Given the queen's position and the locations of all the obstacles, find and print the number of squares the queen can attack from her position at $(r_q, c_q)$ . In the board above, there are $24$ such squares.

Function Description

Complete the queensAttack function in the editor below.

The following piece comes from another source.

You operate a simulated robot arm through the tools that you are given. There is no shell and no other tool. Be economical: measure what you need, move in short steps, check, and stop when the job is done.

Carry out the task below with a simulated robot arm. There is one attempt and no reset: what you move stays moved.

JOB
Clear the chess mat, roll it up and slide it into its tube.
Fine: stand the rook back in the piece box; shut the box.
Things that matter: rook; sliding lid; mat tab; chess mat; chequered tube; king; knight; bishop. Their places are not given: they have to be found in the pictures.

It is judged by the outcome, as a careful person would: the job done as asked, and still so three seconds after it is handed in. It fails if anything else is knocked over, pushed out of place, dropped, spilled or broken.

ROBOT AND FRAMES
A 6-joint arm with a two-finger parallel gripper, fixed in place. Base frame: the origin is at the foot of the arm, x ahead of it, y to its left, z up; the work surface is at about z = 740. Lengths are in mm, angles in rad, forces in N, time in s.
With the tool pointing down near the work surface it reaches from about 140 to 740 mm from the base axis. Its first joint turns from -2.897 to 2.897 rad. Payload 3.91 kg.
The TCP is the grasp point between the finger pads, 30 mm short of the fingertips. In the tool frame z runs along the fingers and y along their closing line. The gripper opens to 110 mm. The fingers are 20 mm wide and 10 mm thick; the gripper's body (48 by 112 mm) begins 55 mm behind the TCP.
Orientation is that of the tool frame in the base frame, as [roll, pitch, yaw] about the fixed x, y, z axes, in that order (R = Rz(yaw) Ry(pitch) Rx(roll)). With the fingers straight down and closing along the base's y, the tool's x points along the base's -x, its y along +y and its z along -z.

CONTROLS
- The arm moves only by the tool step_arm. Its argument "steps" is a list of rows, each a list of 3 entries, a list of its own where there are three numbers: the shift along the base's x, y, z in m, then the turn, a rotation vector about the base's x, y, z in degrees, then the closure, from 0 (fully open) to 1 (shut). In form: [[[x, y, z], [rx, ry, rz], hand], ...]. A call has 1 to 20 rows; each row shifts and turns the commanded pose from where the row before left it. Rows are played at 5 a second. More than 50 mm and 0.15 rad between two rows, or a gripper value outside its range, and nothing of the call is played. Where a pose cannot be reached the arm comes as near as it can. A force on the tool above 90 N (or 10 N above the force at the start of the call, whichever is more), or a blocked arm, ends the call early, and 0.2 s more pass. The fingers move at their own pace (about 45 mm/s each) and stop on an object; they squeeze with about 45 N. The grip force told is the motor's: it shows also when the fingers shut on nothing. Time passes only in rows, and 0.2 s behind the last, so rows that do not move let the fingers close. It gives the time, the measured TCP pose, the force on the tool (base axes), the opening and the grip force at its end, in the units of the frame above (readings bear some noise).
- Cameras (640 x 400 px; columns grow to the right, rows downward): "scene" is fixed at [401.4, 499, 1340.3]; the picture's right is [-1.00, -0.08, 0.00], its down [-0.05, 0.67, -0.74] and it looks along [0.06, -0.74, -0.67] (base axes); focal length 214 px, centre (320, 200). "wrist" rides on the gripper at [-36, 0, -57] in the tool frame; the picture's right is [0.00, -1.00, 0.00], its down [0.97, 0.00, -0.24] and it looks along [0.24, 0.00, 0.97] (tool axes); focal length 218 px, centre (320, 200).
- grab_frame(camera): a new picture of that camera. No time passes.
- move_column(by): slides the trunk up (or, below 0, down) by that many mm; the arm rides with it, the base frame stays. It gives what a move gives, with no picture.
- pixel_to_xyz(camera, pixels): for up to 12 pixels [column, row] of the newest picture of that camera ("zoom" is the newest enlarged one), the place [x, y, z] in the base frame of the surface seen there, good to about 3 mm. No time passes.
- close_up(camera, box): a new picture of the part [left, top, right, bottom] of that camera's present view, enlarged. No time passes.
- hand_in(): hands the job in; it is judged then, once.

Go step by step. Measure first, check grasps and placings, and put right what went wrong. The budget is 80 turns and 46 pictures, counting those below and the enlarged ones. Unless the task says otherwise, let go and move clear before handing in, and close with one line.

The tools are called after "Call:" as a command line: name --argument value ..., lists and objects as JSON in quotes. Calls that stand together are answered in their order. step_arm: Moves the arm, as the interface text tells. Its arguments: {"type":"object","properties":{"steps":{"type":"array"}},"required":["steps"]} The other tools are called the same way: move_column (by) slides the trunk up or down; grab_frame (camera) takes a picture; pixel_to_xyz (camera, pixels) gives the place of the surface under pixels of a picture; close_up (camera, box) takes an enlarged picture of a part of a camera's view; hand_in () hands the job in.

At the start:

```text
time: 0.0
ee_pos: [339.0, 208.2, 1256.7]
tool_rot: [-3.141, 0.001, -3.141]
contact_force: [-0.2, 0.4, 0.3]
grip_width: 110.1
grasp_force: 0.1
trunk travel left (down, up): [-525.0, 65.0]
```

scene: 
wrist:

queensAttack has the following parameters:

• int n: the number of rows and columns in the board
• nt k: the number of obstacles on the board
• int r_q: the row number of the queen's position
• int c_q: the column number of the queen's position
• int obstacles[k][2]: each element is an array of $2$ integers, the row and column of an obstacle

Returns

• int: the number of squares the queen can attack

Input Format

The first line contains two space-separated integers $n$ and $k$ , the length of the board's sides and the number of obstacles.
The next line contains two space-separated integers $r_q$ and $c_q$ , the queen's row and column position.
Each of the next $k$ lines contains two space-separated integers $r[i]$ and $c[i]$ , the row and column position of $obstacle[i]$ .

Constraints

• $0 < n \leq 10^5$
• $0 \leq k \leq 10^5$
• A single cell may contain more than one obstacle.
• There will never be an obstacle at the position where the queen is located.

Subtasks

For $30 \%$ of the maximum score:

• $0 < n \leq 100$
• $0 \leq k \leq 100$

For $55 \%$ of the maximum score:

• $0 < n \leq 1000$
• $0 \leq k \leq 10^5$

Sample Input 0

4 0
4 4

Sample Output 0

9

Explanation 0

The queen is standing at position $(4, 4)$ on a $4 \times 4$ chessboard with no obstacles:

Sample Input 1

5 3
4 3
5 5
4 2
2 3

Sample Output 1

10

Explanation 1

The queen is standing at position $(4, 3)$ on a $5 \times 5$ chessboard with $k=3$ obstacles:

The number of squares she can attack from that position is $10$ .

Sample Input 2

1 0
1 1

Sample Output 2

0

Explanation 2

Since there is only one square, and the queen is on it, the queen can move 0 squares.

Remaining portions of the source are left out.